# [Set problem]
Scan the data. Collect each line that contains the word "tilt".

— start of Material to process —

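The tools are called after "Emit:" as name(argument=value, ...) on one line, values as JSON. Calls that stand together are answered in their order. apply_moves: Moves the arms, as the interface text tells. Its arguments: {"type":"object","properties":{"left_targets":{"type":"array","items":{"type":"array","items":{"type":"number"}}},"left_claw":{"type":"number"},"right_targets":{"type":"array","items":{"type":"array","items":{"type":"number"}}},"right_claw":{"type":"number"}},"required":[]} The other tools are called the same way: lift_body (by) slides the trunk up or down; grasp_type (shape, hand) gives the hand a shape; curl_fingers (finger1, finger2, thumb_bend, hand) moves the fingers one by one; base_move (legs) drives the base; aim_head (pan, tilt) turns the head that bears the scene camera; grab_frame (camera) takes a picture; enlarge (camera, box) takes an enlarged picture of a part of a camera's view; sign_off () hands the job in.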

— end of Material to process —
— start of Material to process —

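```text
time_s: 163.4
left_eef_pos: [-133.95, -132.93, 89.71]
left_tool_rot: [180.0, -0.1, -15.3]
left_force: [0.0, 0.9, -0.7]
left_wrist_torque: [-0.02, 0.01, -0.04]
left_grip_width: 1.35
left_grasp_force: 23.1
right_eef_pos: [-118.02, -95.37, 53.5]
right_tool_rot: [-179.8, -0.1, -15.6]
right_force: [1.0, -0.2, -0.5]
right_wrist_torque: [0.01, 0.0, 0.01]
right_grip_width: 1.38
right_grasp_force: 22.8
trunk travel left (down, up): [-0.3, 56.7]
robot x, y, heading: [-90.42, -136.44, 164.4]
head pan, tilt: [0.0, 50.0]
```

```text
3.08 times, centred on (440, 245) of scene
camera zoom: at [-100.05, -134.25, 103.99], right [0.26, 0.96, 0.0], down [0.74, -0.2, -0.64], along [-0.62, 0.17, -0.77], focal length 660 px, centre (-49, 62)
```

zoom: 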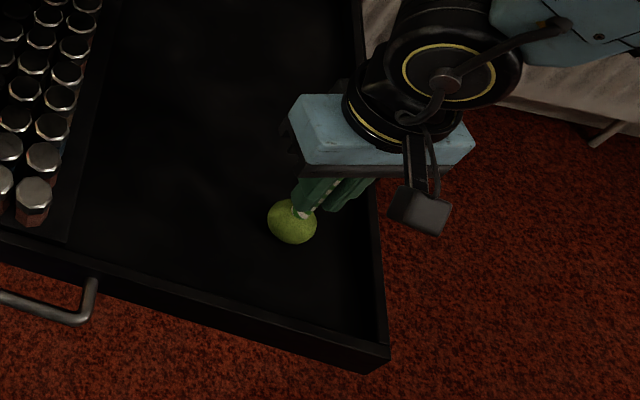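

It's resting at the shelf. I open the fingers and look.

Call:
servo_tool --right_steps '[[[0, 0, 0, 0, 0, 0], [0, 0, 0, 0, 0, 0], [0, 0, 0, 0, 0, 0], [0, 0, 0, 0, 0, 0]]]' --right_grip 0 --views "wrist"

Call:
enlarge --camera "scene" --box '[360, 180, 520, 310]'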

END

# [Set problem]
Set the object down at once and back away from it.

— end of Material to process —

# [The result]
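The tools are called after "Emit:" as name(argument=value, ...) on one line, values as JSON. Calls that stand together are answered in their order. apply_moves: Moves the arms, as the interface text tells. Its arguments: {"type":"object","properties":{"left_targets":{"type":"array","items":{"type":"array","items":{"type":"number"}}},"left_claw":{"type":"number"},"right_targets":{"type":"array","items":{"type":"array","items":{"type":"number"}}},"right_claw":{"type":"number"}},"required":[]} The other tools are called the same way: lift_body (by) slides the trunk up or down; grasp_type (shape, hand) gives the hand a shape; curl_fingers (finger1, finger2, thumb_bend, hand) moves the fingers one by one; base_move (legs) drives the base; aim_head (pan, tilt) turns the head that bears the scene camera; grab_frame (camera) takes a picture; enlarge (camera, box) takes an enlarged picture of a part of a camera's view; sign_off () hands the job in.
head pan, tilt: [0.0, 50.0]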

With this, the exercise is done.